# Start of STORED DATA

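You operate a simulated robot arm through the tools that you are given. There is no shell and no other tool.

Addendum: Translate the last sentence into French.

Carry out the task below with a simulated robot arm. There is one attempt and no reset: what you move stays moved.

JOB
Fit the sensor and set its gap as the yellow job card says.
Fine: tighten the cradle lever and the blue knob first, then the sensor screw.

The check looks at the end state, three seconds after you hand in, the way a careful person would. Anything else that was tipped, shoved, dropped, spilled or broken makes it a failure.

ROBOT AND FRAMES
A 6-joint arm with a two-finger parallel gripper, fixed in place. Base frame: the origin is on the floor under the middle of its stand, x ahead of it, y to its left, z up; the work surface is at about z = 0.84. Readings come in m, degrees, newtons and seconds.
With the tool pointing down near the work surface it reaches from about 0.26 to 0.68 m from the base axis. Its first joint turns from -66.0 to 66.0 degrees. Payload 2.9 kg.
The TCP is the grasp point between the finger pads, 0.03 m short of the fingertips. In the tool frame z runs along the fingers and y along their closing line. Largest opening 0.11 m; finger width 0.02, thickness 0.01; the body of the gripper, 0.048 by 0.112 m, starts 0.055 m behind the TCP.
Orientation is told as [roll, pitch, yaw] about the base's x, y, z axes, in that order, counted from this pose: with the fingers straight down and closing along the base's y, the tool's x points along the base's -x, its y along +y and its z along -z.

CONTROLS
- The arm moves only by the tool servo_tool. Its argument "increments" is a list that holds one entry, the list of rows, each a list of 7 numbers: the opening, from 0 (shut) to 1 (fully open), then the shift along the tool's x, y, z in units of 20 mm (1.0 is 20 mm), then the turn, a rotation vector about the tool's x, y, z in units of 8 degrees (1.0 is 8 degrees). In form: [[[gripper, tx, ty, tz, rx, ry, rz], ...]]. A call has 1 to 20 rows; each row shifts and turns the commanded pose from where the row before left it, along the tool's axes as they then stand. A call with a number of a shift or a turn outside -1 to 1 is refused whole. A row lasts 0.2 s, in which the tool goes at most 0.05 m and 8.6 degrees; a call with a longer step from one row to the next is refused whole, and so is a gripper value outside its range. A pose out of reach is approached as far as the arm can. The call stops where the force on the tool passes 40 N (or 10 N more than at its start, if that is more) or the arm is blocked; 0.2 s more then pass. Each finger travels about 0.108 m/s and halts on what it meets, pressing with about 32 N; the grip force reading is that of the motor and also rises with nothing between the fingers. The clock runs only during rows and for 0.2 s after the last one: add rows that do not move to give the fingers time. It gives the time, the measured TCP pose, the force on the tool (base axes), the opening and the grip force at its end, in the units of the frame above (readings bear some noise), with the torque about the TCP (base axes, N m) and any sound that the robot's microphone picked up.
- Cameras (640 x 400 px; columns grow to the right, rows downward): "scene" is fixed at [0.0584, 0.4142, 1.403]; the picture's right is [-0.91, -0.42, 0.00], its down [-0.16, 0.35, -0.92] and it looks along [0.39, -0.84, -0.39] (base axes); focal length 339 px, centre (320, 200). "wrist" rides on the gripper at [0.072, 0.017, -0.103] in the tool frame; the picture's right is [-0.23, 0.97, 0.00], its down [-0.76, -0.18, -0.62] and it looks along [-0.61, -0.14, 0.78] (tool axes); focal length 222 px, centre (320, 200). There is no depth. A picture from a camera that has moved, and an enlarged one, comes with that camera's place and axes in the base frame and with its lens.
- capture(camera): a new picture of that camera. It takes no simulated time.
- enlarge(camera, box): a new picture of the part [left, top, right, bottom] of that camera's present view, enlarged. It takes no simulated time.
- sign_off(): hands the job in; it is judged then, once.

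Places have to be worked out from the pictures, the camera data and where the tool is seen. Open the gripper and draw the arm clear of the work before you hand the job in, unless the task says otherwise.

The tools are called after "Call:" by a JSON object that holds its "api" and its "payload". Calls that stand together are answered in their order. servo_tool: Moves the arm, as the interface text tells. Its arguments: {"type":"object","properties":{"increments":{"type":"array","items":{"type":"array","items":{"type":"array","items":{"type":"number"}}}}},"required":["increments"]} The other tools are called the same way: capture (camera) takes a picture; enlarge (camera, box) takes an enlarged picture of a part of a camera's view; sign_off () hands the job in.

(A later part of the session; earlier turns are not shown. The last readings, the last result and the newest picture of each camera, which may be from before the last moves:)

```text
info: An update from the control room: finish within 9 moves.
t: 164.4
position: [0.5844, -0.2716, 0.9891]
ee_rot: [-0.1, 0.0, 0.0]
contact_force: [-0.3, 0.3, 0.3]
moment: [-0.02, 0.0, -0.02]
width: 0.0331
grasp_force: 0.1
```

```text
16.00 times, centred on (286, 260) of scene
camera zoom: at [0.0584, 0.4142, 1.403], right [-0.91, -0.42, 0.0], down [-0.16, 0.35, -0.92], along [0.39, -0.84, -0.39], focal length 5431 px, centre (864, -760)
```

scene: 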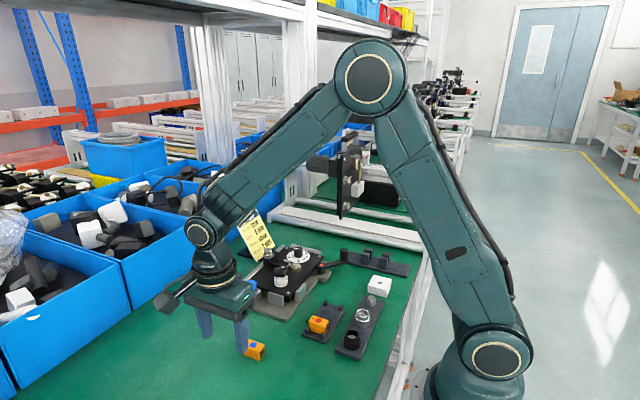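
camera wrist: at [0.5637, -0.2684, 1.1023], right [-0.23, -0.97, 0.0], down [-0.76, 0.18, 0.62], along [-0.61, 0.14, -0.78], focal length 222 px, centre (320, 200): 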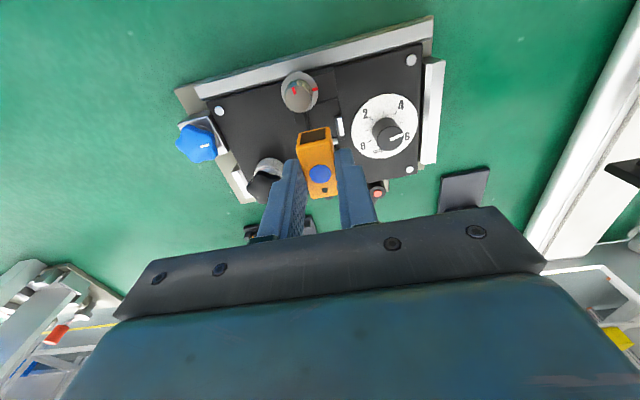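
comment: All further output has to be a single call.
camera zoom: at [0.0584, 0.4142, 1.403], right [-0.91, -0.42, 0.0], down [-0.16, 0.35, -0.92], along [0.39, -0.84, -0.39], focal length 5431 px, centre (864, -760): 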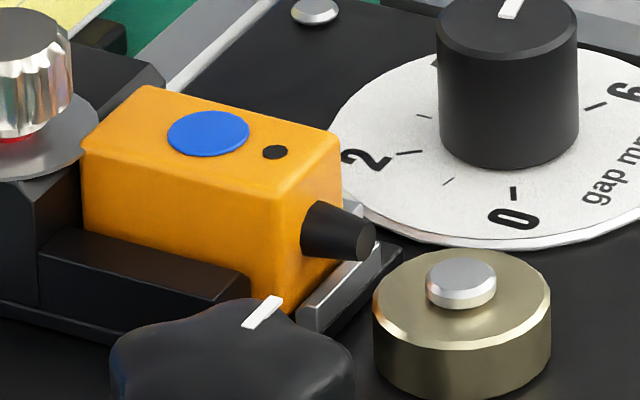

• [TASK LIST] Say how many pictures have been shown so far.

# End of STORED DATA

• [TASK LIST]
• A. In the listing above, locate the line containing "- Cameras (640" and the line containing "- sign_off(): hands". Transcribe those two lines and everything between them, exactly as written. Give them as a JSON list of strings, one for each line, with blank lines left out.
• B. Go on with the text section that begins "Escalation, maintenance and" from its last line.

# Start of TEXT SECTION

Escalation, maintenance and abstention in oncology A new study design to
identify how individual values of patients impact on the assessment of
risks and benefits of novel therapeutic concepts in cases of
gynaecological tumors and colorectal cancer: A study protocol
Abstract
Being diagnosed with cancer is a pivotal moment in a person’s life and
changes biographies fundamentally, especially in terms of temporality
and physicality. Modern concepts of maintenance therapy or therapeutic
abstinence are at odds with typical desire of patients to fight the
disease radically. Decisions about therapeutic goals are caught between
medical-scientific expertise on the one hand and life-world judgements
and values on the other. This makes it particularly challenging to
reconcile different preferences and norms. This study aims to analyse
values in the context of the challenging human experience of cancer. We
hypothesise that established quantitative measures and even more
patient-centred assessment tools such as PROMs may not be adequate to
capture therapeutic success as understood by patients. Semi-structured
interviews will be carried out with participants with gynaecological or
colorectal cancer. We propose a mixed methods approach to identify
participants’ values, individual treatment goals, and expectations.

# End of TEXT SECTION

• [TASK-BY-TASK RESULTS]
• A.
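[
  "- Cameras (640 x 400 px; columns grow to the right, rows downward): \"scene\" is fixed at [0.0584, 0.4142, 1.403]; the picture's right is [-0.91, -0.42, 0.00], its down [-0.16, 0.35, -0.92] and it looks along [0.39, -0.84, -0.39] (base axes); focal length 339 px, centre (320, 200). \"wrist\" rides on the gripper at [0.072, 0.017, -0.103] in the tool frame; the picture's right is [-0.23, 0.97, 0.00], its down [-0.76, -0.18, -0.62] and it looks along [-0.61, -0.14, 0.78] (tool axes); focal length 222 px, centre (320, 200). There is no depth. A picture from a camera that has moved, and an enlarged one, comes with that camera's place and axes in the base frame and with its lens.",
  "- capture(camera): a new picture of that camera. It takes no simulated time.",
  "- enlarge(camera, box): a new picture of the part [left, top, right, bottom] of that camera's present view, enlarged. It takes no simulated time.",
  "- sign_off(): hands the job in; it is judged then, once."
]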

• B.
Outcomes of the study are defined as: 1) ethical analysis of values in
the context of human experiences with cancer 2) reconstruction of values
triggering individual treatment goals and positive and negative
expectations 3) comparison of ethical concepts of successful life with
situational values of patients with evidence-based (medical-scientific)
preferences. This results in following secondary objectives: 1)
Establishing a strategy for patient-centred adaptation of clinical
evaluation of therapeutic concepts of escalation, maintenance or
abstinence, 2) modelling of a well operationalised clinical strategy for
therapeutic goal setting, 3) teaching this strategy, including the
clinical oncological, ethical and communicative requirements, as part of
medical education.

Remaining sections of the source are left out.